▸ **SET TASK**: Return the selected excerpt unchanged, from "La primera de" to its end.
━━ SELECTED EXCERPT ━━
La primera de estas instituciones mencionadas, el sistema de enseñanza, sería, según nos dicen, el modelo de educación académica que el sujeto recibe para su formación en el ámbito de los conocimientos teóricos de las diferentes ciencias y demás disciplinas académicas existentes, y que, a través de unas técnicas y un método específico, transmiten al alumno una realización ordenada, metódica y adecuada de las mismas. La enseñanza es, en consecuencia, una actividad realizada conjuntamente mediante la interacción de tres elementos: un profesor o docente, uno o varios alumnos o discentes y el objeto de conocimiento. El sistema de enseñanza sería así, en resumidas cuentas, el modo en cómo desde las instituciones políticas dominantes se organizaría todo el proceso de enseñanza que va desde las primeras etapas de la educación del niño a los últimos escalones posibles en el ámbito de la formación y la investigación académica (enseñanzas universitarias superiores).
━━━
━━ DATA LINES ━━
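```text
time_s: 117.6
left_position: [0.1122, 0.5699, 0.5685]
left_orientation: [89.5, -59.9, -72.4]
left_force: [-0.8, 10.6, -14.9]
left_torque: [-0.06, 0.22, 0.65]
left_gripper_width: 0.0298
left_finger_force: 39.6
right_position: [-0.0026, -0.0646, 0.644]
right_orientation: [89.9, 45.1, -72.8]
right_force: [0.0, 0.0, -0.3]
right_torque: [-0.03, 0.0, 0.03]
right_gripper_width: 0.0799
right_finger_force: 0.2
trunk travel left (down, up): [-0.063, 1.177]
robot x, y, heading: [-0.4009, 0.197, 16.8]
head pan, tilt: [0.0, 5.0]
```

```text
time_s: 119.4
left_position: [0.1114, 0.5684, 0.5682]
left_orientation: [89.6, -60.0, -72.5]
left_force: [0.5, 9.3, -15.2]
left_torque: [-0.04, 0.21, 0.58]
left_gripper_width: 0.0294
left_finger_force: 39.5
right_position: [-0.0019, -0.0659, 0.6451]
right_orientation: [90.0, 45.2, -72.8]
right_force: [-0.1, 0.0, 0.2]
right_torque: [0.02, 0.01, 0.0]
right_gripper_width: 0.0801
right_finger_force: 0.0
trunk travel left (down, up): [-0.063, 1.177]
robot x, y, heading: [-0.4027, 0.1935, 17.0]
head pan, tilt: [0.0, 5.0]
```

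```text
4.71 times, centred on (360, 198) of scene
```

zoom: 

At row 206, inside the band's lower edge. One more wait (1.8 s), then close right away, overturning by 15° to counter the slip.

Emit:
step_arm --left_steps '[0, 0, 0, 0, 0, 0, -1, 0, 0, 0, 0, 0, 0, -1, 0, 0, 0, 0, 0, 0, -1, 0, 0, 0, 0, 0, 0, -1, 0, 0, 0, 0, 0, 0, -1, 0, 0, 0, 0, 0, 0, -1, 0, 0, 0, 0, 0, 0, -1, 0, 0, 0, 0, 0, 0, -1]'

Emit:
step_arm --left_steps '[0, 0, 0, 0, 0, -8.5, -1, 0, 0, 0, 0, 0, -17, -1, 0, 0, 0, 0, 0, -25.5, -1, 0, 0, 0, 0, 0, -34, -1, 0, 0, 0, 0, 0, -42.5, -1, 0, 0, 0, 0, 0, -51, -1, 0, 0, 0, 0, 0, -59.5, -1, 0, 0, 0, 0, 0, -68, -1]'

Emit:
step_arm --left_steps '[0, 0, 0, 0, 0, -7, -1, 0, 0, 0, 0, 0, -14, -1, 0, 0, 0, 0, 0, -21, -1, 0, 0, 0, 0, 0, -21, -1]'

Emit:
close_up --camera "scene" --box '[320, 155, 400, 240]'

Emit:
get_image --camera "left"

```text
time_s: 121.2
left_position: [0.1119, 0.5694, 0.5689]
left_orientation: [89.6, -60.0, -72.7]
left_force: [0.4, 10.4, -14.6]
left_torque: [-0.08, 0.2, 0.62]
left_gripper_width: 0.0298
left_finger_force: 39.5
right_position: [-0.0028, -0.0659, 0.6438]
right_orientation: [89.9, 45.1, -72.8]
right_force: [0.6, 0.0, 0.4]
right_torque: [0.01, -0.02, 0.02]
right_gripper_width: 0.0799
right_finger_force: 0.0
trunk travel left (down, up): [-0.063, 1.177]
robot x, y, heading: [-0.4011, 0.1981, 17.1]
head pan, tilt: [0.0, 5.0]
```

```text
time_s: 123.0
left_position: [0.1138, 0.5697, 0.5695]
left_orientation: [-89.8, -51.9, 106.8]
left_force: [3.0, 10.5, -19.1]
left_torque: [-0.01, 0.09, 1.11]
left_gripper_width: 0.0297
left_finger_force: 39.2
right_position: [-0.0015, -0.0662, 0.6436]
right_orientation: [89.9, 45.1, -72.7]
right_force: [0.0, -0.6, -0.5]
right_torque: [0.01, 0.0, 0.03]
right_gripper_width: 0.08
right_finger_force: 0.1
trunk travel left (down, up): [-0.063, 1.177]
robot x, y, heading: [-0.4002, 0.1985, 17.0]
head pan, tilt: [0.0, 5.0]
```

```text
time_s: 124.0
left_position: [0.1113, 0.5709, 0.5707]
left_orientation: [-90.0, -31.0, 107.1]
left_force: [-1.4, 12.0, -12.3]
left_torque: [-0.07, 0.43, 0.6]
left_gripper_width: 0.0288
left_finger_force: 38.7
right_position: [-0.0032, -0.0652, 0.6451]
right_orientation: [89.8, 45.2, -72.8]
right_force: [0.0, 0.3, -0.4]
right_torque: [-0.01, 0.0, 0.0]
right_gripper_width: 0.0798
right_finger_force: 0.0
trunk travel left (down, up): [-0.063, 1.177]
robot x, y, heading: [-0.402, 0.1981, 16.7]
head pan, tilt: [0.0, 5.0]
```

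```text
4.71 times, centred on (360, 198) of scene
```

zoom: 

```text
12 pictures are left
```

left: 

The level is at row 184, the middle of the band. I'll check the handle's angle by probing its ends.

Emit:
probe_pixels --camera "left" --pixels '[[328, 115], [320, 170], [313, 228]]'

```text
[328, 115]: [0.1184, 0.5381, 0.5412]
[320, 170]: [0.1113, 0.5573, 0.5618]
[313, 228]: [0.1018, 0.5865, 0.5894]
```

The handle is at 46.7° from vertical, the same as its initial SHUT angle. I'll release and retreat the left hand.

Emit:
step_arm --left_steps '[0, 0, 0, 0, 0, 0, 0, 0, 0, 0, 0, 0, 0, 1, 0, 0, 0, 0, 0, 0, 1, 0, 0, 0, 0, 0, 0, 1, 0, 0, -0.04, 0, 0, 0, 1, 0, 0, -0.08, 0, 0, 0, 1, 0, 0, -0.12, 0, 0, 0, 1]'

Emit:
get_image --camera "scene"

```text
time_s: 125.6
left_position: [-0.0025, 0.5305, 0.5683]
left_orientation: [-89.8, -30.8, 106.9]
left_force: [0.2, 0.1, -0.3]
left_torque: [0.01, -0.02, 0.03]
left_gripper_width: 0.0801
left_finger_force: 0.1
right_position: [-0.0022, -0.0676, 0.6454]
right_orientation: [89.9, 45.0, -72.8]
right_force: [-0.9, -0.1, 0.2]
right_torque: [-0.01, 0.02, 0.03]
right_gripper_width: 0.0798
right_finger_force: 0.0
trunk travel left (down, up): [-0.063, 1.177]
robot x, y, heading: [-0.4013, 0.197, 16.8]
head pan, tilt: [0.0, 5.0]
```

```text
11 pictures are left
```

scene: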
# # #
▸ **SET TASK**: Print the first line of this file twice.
━━━
▸ **TASK RESPONSE**:
La primera de estas instituciones mencionadas, el sistema de enseñanza, sería, según nos dicen, el modelo de educación académica que el sujeto recibe para su formación en el ámbito de los conocimientos teóricos de las diferentes ciencias y demás disciplinas académicas existentes, y que, a través de unas técnicas y un método específico, transmiten al alumno una realización ordenada, metódica y adecuada de las mismas. La enseñanza es, en consecuencia, una actividad realizada conjuntamente mediante la interacción de tres elementos: un profesor o docente, uno o varios alumnos o discentes y el objeto de conocimiento. El sistema de enseñanza sería así, en resumidas cuentas, el modo en cómo desde las instituciones políticas dominantes se organizaría todo el proceso de enseñanza que va desde las primeras etapas de la educación del niño a los últimos escalones posibles en el ámbito de la formación y la investigación académica (enseñanzas universitarias superiores).